2020年2月2日
朝日新聞俳壇、歌壇等からの印象句、印象歌の報告、第340回です。
【俳句】
佳(よ)き葡萄(ぶどう)・挿し木に挑む・春隣り
(美作市 石田晴彦)(長谷川櫂選)
(実はこの句は選者の「評」で選んだ。「葡萄をはじめて栽培した人のように。じつは誰もが人類史最初の人。」。この句から「人類史」が登場する驚き。)
寒の海・涙の色の・波つぎつぎ (東京都 竹内宗一郎)(大串章選)
(押し寄せる波に言葉が出ない。)
灯油売り・「雪山讃歌」・流し来る (平塚市 日下光代)(高山れおな選)
(選曲理由を推測すれば、かすかなおかしみ。作為を感じさせない秀句。)
【短歌】
ひとりひとつの・たましひ灯す・いのちだろ・甲なんて呼ぶな・乙なんて呼ぶな
(東村山市 さいとうすみこ)(佐佐木幸綱選)
(この一首からの問題意識で以下を選んだ。人を人と定義する「たましひ」とは何か?)
チンパンジー・学者が語る・人のみが・唯一希望を・持つ生きものと
(坂戸市 山崎波浪)(佐佐木幸綱選)
(「その『たましひ』は希望を持つ」、「希望」を広く考えれば、確かに定義となり得る。

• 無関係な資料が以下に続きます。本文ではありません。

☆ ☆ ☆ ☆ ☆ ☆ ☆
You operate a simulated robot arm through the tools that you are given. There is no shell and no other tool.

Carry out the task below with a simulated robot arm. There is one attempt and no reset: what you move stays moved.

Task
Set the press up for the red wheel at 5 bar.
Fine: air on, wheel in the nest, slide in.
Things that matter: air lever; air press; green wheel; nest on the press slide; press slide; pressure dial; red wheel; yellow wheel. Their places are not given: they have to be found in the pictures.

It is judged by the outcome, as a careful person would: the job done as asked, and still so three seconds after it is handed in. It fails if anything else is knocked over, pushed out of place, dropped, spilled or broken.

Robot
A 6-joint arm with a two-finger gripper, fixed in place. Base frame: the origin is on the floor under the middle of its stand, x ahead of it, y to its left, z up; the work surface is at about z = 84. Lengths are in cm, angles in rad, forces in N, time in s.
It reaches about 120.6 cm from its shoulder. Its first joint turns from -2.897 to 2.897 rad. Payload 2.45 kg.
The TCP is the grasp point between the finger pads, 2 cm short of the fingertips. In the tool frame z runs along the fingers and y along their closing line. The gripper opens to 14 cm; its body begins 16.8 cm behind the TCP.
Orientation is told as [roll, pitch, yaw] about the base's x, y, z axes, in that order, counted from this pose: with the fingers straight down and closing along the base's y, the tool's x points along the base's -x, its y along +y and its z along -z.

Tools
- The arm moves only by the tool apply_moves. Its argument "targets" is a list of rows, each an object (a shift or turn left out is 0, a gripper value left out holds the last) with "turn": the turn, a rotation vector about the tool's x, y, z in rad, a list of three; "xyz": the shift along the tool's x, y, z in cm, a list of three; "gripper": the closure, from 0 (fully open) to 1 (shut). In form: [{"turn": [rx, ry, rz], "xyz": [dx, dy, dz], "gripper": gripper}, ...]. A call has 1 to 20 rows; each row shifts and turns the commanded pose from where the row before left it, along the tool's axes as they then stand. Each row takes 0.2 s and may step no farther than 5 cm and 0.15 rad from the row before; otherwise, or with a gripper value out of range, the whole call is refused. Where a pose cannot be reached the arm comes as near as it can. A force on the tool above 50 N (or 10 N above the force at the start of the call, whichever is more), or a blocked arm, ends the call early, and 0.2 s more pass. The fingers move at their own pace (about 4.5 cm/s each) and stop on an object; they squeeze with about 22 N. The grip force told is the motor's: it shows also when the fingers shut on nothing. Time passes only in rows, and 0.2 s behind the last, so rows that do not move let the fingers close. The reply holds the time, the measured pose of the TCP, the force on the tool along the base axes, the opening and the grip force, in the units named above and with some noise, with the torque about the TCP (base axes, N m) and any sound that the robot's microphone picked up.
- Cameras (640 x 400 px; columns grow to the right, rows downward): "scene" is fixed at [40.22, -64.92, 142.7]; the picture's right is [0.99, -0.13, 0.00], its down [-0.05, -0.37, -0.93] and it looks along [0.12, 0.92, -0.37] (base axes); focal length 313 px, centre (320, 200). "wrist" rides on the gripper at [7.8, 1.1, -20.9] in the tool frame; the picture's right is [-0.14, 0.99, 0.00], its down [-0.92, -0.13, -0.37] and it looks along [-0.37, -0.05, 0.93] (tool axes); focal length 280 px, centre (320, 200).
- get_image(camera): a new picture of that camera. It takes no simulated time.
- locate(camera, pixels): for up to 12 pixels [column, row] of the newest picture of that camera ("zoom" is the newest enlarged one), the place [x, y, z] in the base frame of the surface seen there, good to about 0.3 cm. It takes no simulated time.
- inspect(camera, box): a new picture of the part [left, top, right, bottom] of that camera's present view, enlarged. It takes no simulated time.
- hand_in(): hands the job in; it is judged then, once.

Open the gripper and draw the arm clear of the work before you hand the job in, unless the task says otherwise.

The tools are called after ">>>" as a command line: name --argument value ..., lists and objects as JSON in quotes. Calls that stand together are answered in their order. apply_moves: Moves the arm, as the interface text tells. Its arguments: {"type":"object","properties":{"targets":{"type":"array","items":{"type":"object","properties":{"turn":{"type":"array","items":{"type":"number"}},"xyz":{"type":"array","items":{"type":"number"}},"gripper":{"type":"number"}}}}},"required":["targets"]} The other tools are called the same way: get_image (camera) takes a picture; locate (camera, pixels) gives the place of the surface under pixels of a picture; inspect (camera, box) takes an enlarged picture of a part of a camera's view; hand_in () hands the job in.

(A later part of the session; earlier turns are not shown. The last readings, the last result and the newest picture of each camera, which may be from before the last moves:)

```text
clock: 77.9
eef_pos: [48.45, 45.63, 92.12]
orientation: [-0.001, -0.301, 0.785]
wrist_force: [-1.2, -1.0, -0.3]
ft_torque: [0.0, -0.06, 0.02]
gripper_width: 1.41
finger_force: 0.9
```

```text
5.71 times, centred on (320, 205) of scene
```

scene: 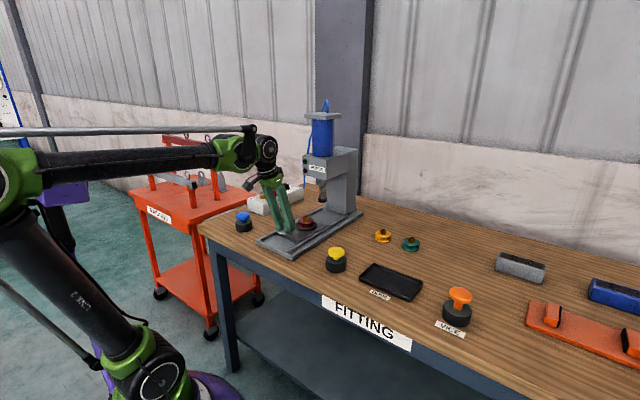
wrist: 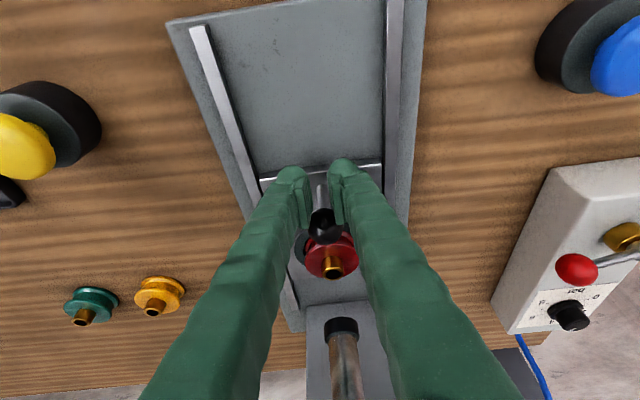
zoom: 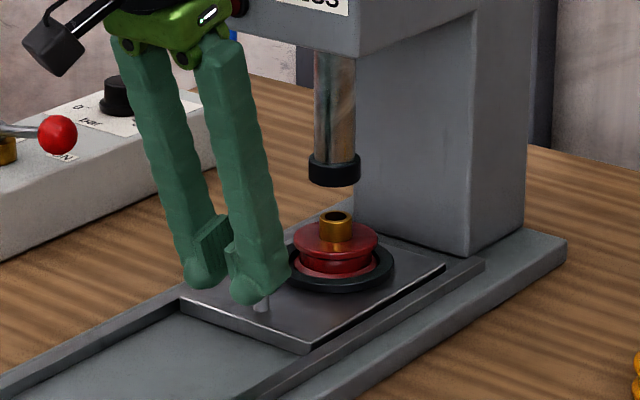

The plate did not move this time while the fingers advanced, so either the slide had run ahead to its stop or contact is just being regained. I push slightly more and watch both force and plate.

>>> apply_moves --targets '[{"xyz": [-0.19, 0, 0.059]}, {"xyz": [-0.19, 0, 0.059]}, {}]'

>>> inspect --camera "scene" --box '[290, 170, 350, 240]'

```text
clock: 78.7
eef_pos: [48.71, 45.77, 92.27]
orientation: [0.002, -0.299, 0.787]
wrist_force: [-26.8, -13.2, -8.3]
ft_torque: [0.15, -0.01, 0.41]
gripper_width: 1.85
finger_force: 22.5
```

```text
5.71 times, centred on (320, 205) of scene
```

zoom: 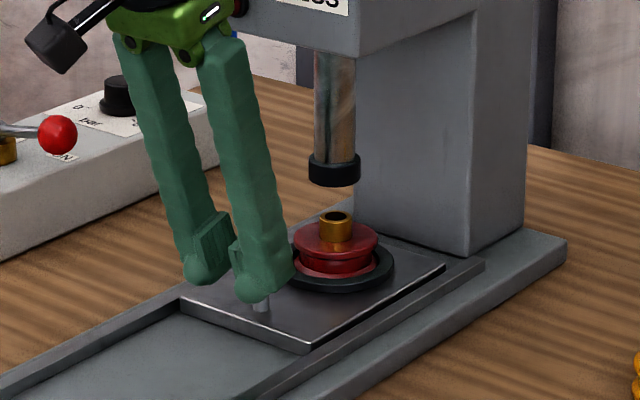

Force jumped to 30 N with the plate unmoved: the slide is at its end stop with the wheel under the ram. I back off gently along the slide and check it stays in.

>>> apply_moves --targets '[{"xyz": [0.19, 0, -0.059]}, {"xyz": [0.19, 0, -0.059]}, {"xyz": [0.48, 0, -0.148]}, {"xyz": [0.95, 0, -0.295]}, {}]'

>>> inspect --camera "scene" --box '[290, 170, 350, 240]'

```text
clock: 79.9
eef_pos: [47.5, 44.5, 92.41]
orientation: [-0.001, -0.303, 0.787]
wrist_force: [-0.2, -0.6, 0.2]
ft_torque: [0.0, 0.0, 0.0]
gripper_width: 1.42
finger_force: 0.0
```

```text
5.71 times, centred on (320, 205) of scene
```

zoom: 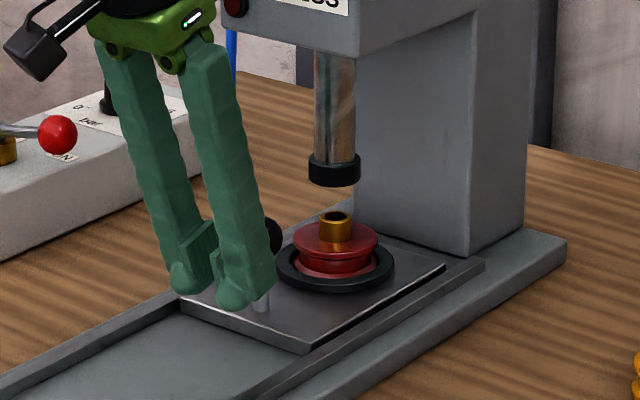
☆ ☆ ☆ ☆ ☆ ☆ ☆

)
ステージは・吾と異なれど・同じガン・病める檀徒と・相哀れめり
(三原市 岡田独甫)(馬場あき子選)
(ガンに限定せず、「その『たましひ』は『老病死』を相哀れむ」を定義とし得る。相哀れむ対象に『生の無意味さ』も加わる。)
病む妻の・暴言に耐える・日々なりき・病気が言わせる・病気が言わせる
(さいたま市 石塚義夫)(永田和宏選)
(心病んでこちらの人格を否定されようと、「希望」を宿す「たましひ」、「哀れむ」対象を共有する「たましひ」が妻に感じられれば‐‐‐耐え得る、か。)